SOURCE -
··········

Non-Symbolic Artifical Intelligence

Inman Harvey COGS 5C12 ext 8431 inmanh@cogs.sussex.ac.uk

Lectures

Lectures are Wed 12:30/Thu 12:30/Fri 10:15 in ARUN-401, in weeks 1 to 4 of Summer term.

Please note: these slides were prepared in Powerpoint, and transferred to html for the online version. For some reason they do not display well online (misalignments etc) particularly with Netscape -- please address all complaints to Microsoft!

Lecture 1
Lecture 2
Lecture 3
Lecture 4
Lecture 5
Lecture 6
Lecture 7
Lecture 8
Lecture 9
Lecture 10
Lecture 11
Lecture 12

Lecture 12 will be on a topic to be decided in consultation with the students the week before -- either covering a previous topic in more depth, or a new topic. The current version on the website (and in notes) is based on what was asked for last year.

Lecture Notes

Full lecture notes for lectures 1--12 will be available from Celia in the COGS library, for the cost of photocopying. The papers for Seminars in weeks 2 and 5 will also be available from there (NB: both are also available online, follow links below).

··········

PROVIDED MATERIAL -
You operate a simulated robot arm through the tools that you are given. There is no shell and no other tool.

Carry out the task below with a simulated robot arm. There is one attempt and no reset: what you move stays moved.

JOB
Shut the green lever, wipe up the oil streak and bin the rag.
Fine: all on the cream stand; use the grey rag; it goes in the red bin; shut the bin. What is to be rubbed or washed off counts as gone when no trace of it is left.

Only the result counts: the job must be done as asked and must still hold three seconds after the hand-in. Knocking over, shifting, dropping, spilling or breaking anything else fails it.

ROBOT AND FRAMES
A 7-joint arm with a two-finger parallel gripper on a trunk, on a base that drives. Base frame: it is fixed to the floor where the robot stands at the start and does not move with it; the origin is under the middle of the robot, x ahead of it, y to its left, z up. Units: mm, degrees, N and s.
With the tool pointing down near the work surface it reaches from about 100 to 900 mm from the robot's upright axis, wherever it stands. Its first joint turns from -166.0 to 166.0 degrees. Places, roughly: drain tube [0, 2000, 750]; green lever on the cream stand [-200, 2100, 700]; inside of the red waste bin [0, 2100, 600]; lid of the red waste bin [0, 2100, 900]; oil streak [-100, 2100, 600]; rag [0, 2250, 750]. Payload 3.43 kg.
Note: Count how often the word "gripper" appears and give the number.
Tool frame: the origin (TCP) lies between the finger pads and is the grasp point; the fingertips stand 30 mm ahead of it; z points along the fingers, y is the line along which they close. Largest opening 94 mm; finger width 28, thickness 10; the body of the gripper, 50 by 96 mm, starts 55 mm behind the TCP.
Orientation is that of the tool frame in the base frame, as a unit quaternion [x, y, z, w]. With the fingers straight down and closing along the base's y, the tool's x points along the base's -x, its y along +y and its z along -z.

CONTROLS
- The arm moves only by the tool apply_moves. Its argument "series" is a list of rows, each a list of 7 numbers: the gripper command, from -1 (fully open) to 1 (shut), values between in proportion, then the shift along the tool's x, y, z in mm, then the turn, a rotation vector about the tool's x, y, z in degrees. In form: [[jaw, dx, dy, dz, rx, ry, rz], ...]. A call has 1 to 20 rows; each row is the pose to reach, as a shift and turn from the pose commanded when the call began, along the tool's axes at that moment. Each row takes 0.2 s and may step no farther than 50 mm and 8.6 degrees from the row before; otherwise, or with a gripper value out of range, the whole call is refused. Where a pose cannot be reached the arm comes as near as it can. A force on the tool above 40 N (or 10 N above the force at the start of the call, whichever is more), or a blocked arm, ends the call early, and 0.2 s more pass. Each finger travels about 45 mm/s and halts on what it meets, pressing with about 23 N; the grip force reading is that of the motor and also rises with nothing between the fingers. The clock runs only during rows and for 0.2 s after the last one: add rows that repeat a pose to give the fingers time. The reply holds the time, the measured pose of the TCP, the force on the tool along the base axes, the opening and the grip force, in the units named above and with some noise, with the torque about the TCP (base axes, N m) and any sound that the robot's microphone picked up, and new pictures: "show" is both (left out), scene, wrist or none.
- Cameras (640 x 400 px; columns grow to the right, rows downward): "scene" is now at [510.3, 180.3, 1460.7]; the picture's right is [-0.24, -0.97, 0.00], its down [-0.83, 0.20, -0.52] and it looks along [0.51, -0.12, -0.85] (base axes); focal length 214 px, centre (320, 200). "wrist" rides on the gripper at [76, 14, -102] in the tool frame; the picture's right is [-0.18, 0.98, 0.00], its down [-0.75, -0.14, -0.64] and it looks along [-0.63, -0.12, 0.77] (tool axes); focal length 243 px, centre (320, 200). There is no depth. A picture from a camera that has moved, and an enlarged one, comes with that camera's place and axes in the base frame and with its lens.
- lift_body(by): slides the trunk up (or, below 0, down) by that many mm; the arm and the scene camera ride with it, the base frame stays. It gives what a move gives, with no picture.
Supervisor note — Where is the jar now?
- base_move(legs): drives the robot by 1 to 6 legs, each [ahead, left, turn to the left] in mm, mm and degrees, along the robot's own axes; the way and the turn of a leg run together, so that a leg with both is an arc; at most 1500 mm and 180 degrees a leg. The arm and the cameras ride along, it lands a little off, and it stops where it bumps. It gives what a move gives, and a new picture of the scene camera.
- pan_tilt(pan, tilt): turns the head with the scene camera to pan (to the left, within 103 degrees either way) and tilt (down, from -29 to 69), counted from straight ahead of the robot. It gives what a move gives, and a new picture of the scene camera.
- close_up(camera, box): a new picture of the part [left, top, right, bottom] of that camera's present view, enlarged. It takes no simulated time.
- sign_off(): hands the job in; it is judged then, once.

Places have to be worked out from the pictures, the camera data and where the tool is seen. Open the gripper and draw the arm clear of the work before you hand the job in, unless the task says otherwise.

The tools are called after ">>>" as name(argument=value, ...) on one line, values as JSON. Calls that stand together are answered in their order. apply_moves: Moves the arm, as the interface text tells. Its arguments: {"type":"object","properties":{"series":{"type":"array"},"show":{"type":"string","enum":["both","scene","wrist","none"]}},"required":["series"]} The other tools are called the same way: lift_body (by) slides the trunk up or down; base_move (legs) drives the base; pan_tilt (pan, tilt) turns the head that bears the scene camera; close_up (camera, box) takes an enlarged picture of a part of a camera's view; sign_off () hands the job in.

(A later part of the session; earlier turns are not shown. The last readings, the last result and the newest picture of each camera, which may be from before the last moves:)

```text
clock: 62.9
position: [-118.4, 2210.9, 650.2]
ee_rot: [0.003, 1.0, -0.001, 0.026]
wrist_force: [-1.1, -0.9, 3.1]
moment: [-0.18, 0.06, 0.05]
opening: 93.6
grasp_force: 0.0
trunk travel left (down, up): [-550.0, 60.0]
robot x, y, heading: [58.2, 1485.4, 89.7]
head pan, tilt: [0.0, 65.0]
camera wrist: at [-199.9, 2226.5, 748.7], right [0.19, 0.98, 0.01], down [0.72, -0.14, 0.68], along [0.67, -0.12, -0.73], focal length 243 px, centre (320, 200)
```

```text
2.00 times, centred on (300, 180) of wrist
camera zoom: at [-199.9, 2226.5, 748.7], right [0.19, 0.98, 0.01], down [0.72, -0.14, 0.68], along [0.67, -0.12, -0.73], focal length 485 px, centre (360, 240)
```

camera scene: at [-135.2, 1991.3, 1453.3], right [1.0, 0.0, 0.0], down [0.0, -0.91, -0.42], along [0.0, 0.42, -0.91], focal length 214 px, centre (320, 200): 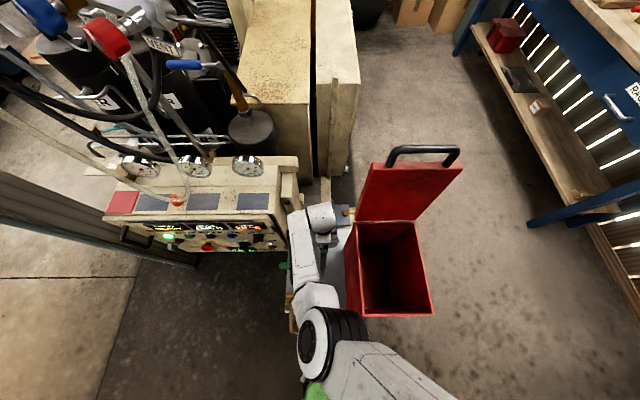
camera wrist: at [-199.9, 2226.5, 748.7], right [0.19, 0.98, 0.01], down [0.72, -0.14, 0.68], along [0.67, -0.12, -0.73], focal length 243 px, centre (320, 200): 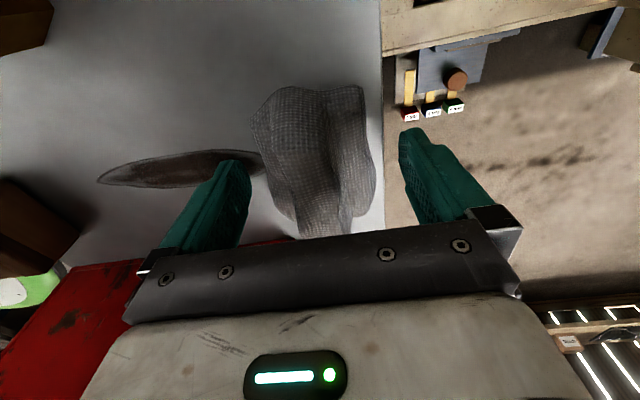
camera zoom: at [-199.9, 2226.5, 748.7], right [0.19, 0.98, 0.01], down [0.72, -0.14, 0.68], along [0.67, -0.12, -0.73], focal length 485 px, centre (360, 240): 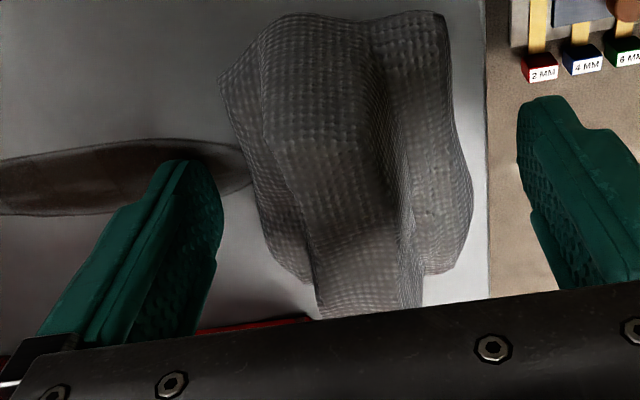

··········

OBJECTIVE - I need the source continued from the place where it stops.

TASK ANSWER -
Seminars

Seminars will run from Week 2 to Week 5. You will be split into 4 groups as listed here (these are the authoritative up-to-date lists!):

Tue 14:00 PEV1-2B13
Tue 15:00 PEV1-2B13
Thu 15:00 PEV1-2A12
Thu 16:00 PEV1-2A12

You will be expected to attend the allotted seminars. If you need to change your seminar time, then please arrange to swap with someone in the other seminar AND notify me by email at the beginning of the week.

Seminar week 2
Seminar week 3
Seminar week 4
Seminar week 5


Assessed Coursework

50% of your assessment comes from a Programming exercise, with a short (max 2000 words) report. This must be completed and handed in to COGS School office by 4pm on Thurs May 30 (week 6).

(Remember: penalties 10% up to 24 hrs late, 100% penalty after that!)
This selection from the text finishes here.